WASHINGTON — Al Franken completed a rare procedural maneuver today when his credit rating agency amendment was agreed to by the Senate on a 64-35 vote.
As we detailed in this space on Monday, Franken was able to get his first Republican cosponsor — Roger Wicker of Mississippi — through the simplest (and rarest) method of persuasion, speaking on the Senate floor about the benefits of his legislation. A handful of veteran reporters and Senate staff I informally surveyed said they hadn’t seen that done in more than 10 years.
Franken’s measure would create a new federal commission to assign credit rating agencies to do the initial rating for a new financial product, either randomly or through a semi-random formula that weights previous performance, so that Wall Street firms aren’t hiring the firms that rate their products (and, potentially, shopping around for the firm that will give them the best rating). More details of the proposal can be found here.
“My proposal wasn’t conservative, or liberal, or even moderate,” Franken said. “It was just plain common-sense. That’s why I had the support of colleagues on both sides of the aisle and why we were able to win today.”
Iowa Republican Chuck Grassley came on board next and, eventually, they were among 10 Republicans to vote for Franken’s amendment. Just five Democrats voted against it.

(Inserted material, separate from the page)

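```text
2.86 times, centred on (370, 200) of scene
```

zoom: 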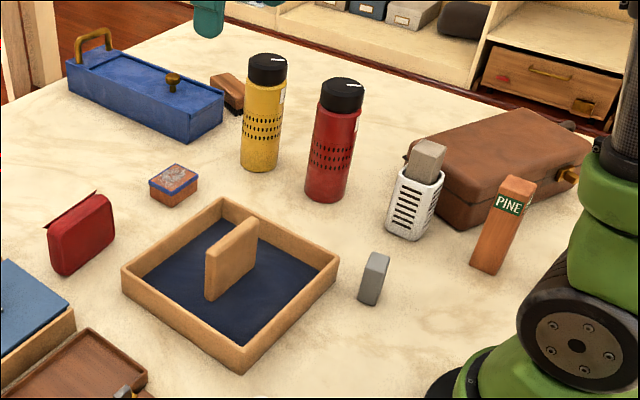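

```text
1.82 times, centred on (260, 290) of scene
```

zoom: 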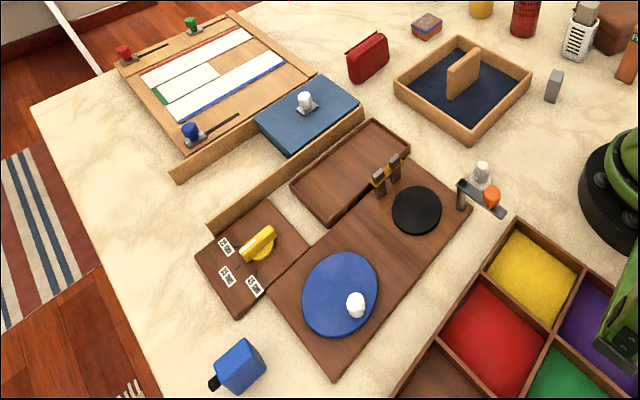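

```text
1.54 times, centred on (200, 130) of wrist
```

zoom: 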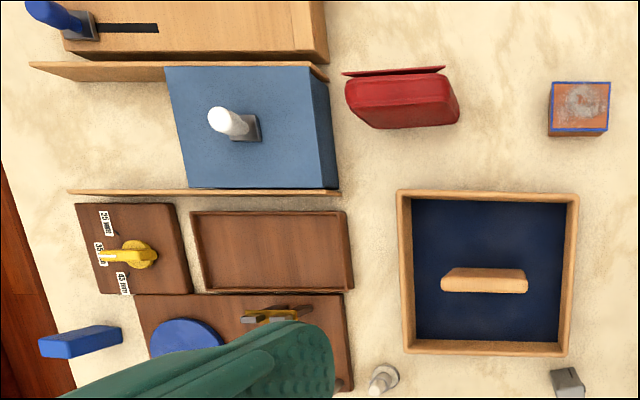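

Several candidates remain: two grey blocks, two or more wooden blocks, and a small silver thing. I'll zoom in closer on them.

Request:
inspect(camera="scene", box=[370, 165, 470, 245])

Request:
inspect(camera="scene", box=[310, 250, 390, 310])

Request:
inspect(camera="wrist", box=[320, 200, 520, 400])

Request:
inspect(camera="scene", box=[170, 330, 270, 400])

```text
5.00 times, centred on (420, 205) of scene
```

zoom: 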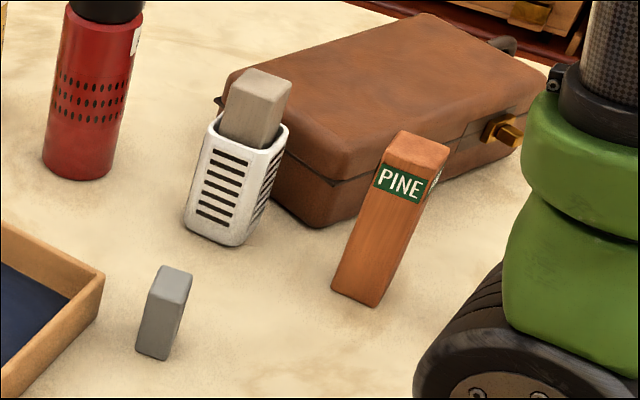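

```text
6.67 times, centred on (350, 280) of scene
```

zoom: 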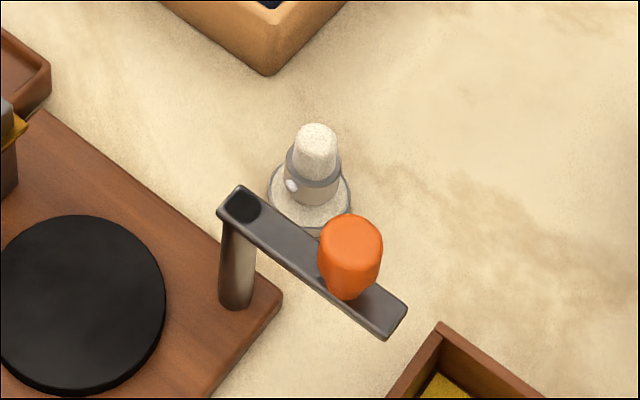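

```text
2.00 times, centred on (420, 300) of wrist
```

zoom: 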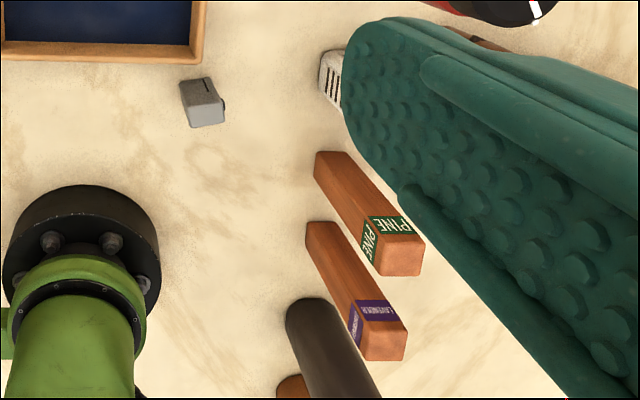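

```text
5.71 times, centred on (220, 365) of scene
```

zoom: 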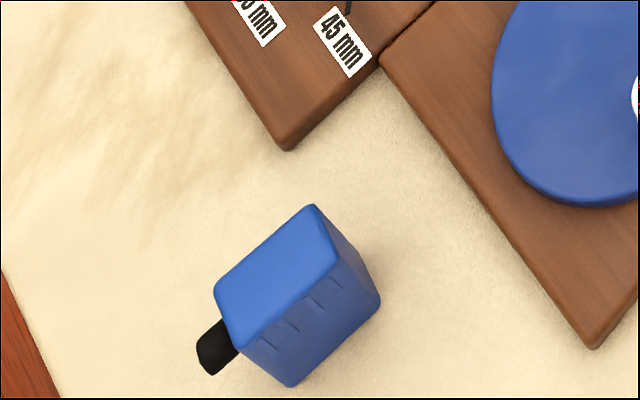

“Wicker was extremely helpful on this, he actively lobbied his caucus to support it and I think that showed through the number of Republicans who voted for it,” Franken said.
It should be noted that convincing anyone on Capitol Hill of anything through a floor speech is rare, given that said speeches are usually delivered in an almost-empty chamber.
No one officially keeps track of this stuff (so full disclosure that this is anecdotal record keeping) but I asked some of the long-timers and staff in the Senate Press Gallery if any of them could remember the last time a Senate floor speech actually changed the directon of an amendment like Franken’s did — taking it from an procedural no-hoper to approval.
The most recent one that anyone could come up with was when Illinois Democrat Carole Moseley Braun did it during her single term in the Senate, which ended in 1998.